- Supplied material -
(begin)
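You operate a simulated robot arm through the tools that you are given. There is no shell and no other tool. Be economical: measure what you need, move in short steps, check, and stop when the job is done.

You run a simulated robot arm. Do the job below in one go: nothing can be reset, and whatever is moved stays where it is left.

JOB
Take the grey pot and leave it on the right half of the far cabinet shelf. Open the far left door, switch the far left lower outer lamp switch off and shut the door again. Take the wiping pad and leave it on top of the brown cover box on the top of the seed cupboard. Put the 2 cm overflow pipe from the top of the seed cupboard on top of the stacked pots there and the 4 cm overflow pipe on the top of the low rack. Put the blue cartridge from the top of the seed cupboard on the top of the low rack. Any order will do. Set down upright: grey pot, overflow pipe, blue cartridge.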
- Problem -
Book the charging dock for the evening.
(end)
- Passage to read -
(begin)
Brain teasers

What makes an aircraft turn?

August 20 2005 edition
Steve Seibel
steve at aeroexperiments.org
www.aeroexperiments.org

 

* An aircraft's "heading" is the direction that the nose is pointing.  A turn is a not a change in heading. 

 

* A turn is a curvature in the flight path.  This curvature can be in any direction--left, right, up, down, or a combination of these.

 

* An aircraft will turn whenever the net force acting on the aircraft is not zero, and has a component that is perpendicular to the flight path rather than parallel to the flight path.

 

* By "net force" we mean the sum of all the real, tangible aerodynamic forces created by the airflow around the aircraft (lift, drag, thrust, and sideforce), plus gravity.

 

* The net force that causes a turn can be called a "centripetal force", because it acts toward the center of the turn.  The centripetal force or turning force acts on the CG ("center of gravity", or more accurately, center of mass) of the aircraft and "pushes" the aircraft toward the center of the turn, causing the flight path to curve.  In the absence of this net force, Newton's laws tell us that the aircraft would continue moving in a straight line.

 

* Contrary to intuition, a steady, constant-rate turn does not involving a net "twisting force" or torque about the aircraft's yaw axis or any other axis of the aircraft.  In a steady, constant-rate turn the net torque is actually zero.  If some part of the aircraft is creating a torque, that torque is only serving to offset some other torque that is acting on some other part of the aircraft, bringing the net torque to zero.

 

* All the above points are true for any vehicle or any other moving body, not just for aircraft.

 

* Examples of turns:

 

--The sun's gravity pulls on the earth, causing the earth to follow a curving path through space.
(end)
- Problem -
Your answer is an exact copy of the passage to read.

- Result -
Brain teasers

What makes an aircraft turn?

August 20 2005 edition
Steve Seibel
steve at aeroexperiments.org
www.aeroexperiments.org

 

* An aircraft's "heading" is the direction that the nose is pointing.  A turn is a not a change in heading. 

 

* A turn is a curvature in the flight path.  This curvature can be in any direction--left, right, up, down, or a combination of these.

 

* An aircraft will turn whenever the net force acting on the aircraft is not zero, and has a component that is perpendicular to the flight path rather than parallel to the flight path.

 

* By "net force" we mean the sum of all the real, tangible aerodynamic forces created by the airflow around the aircraft (lift, drag, thrust, and sideforce), plus gravity.

 

* The net force that causes a turn can be called a "centripetal force", because it acts toward the center of the turn.  The centripetal force or turning force acts on the CG ("center of gravity", or more accurately, center of mass) of the aircraft and "pushes" the aircraft toward the center of the turn, causing the flight path to curve.  In the absence of this net force, Newton's laws tell us that the aircraft would continue moving in a straight line.

 

* Contrary to intuition, a steady, constant-rate turn does not involving a net "twisting force" or torque about the aircraft's yaw axis or any other axis of the aircraft.  In a steady, constant-rate turn the net torque is actually zero.  If some part of the aircraft is creating a torque, that torque is only serving to offset some other torque that is acting on some other part of the aircraft, bringing the net torque to zero.

 

* All the above points are true for any vehicle or any other moving body, not just for aircraft.

 

* Examples of turns:

 

--The sun's gravity pulls on the earth, causing the earth to follow a curving path through space.